Em memória de Nery da Silva

O texto a seguir é uma homenagem póstuma a Nery da Silva e faz parte de um (audacioso) projeto de escrita do autor, onde serão tratados temas relacionados ao luto, à vida, à morte e às memórias. O material completo ainda não se encontra publicado, mas fiquem à vontade para cobrar do autor a sua continuação.

S. M. Ocriciano

10/21/2025

Acredito que as mais difíceis despedidas são aquelas que não nos dão aviso prévio, que não anunciam sua chegada, pois estas são de laboriosa aceitação. Contudo, aqueles que anunciam previamente sua partida nos colocam em um estado de luto latente, onde não se pode ainda declarar o enlutamento, mas já se sabe que a chegada deste momento é iminente.

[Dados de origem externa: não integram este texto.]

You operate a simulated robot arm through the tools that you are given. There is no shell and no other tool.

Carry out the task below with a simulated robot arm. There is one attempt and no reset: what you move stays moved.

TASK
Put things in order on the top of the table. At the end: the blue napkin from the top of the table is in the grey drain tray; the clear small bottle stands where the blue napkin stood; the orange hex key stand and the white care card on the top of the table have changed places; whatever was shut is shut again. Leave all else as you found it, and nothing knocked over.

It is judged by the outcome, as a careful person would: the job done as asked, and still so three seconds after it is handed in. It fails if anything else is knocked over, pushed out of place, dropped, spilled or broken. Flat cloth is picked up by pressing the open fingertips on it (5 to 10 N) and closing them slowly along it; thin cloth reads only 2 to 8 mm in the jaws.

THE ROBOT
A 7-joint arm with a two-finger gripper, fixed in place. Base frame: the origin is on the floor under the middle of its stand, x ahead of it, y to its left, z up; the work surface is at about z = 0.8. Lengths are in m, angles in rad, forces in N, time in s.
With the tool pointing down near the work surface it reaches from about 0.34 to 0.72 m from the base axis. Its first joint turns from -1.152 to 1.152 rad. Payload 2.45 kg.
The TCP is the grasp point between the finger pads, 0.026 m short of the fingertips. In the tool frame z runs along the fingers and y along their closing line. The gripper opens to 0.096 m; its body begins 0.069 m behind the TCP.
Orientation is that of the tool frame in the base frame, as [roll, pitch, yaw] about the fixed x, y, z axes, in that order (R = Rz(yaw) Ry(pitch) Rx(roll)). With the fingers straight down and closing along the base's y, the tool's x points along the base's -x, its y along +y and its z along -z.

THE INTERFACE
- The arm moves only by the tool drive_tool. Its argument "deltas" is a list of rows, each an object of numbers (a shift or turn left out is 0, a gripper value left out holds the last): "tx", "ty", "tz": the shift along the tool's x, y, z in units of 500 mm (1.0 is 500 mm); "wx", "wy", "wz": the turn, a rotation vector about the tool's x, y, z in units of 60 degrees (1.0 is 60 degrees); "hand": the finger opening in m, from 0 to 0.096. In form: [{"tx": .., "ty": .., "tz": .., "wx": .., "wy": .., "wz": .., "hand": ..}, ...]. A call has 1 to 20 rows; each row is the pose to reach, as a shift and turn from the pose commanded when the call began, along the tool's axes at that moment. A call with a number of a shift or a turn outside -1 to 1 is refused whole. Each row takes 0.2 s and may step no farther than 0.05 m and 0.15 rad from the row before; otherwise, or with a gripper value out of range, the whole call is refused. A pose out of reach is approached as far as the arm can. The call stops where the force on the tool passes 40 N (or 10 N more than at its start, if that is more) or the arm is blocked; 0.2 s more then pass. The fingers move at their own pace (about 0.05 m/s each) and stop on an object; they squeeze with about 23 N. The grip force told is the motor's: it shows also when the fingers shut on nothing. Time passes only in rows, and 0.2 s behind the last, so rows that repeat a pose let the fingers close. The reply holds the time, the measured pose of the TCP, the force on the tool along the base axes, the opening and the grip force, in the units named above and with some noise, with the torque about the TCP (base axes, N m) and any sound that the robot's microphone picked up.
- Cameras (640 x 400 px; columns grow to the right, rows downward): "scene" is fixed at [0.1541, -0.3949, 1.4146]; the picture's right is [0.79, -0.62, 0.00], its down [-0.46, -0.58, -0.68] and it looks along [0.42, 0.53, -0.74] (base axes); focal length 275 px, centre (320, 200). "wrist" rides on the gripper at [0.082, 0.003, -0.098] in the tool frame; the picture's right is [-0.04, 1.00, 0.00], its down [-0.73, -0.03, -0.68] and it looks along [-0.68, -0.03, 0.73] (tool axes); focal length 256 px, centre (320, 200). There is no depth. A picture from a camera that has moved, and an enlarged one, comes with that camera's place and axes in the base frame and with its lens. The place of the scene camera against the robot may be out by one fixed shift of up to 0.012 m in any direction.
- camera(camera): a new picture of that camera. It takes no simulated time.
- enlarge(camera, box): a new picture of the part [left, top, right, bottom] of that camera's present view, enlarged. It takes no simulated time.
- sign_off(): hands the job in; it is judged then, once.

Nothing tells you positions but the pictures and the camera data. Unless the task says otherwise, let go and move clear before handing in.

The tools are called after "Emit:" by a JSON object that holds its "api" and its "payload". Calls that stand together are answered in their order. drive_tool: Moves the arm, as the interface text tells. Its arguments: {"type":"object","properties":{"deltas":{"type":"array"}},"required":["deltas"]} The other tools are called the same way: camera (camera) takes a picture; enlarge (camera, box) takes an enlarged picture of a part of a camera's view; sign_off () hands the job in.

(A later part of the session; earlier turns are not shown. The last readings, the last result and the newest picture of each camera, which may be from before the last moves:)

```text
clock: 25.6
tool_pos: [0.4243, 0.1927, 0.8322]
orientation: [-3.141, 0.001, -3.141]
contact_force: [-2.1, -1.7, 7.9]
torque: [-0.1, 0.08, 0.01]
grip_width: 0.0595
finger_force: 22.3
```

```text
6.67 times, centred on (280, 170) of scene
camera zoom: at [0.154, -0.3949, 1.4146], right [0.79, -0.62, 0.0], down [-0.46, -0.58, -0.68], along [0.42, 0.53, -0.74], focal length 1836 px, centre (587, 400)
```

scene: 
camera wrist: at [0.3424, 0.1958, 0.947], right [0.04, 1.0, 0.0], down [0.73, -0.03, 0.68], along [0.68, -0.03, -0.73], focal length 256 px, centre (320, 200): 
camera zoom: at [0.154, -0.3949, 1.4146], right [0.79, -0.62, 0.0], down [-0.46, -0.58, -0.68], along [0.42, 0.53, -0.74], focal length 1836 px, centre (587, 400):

Em 21 de julho de 2024, perdi meu avô, Nery da Silva, por complicações trazidas através da degradação do corpo pelo tempo. Aos 87 anos, Nery sucumbiu aos maus tratos da velhice, mas não partiu sem antes deixar, naqueles que ficaram, ricas lembranças de que ele esteve aqui. Assim, antes de falar da morte de Nery, preciso ressaltar sua vida.

Nascido em Piumhi (MG), Nery mudou-se muito jovem para Anápolis (GO) onde criou raízes, cresceu e formou sua própria família. Foi um homem simples, de hábitos modestos e muitos talentos manuais. Fazia tudo por conta própria, desde a confecção dos seus banquinhos de madeira, aos reparos mecânicos no seu Fusca amarelo-queimado, carinhosamente apelidado de “Chebinha”.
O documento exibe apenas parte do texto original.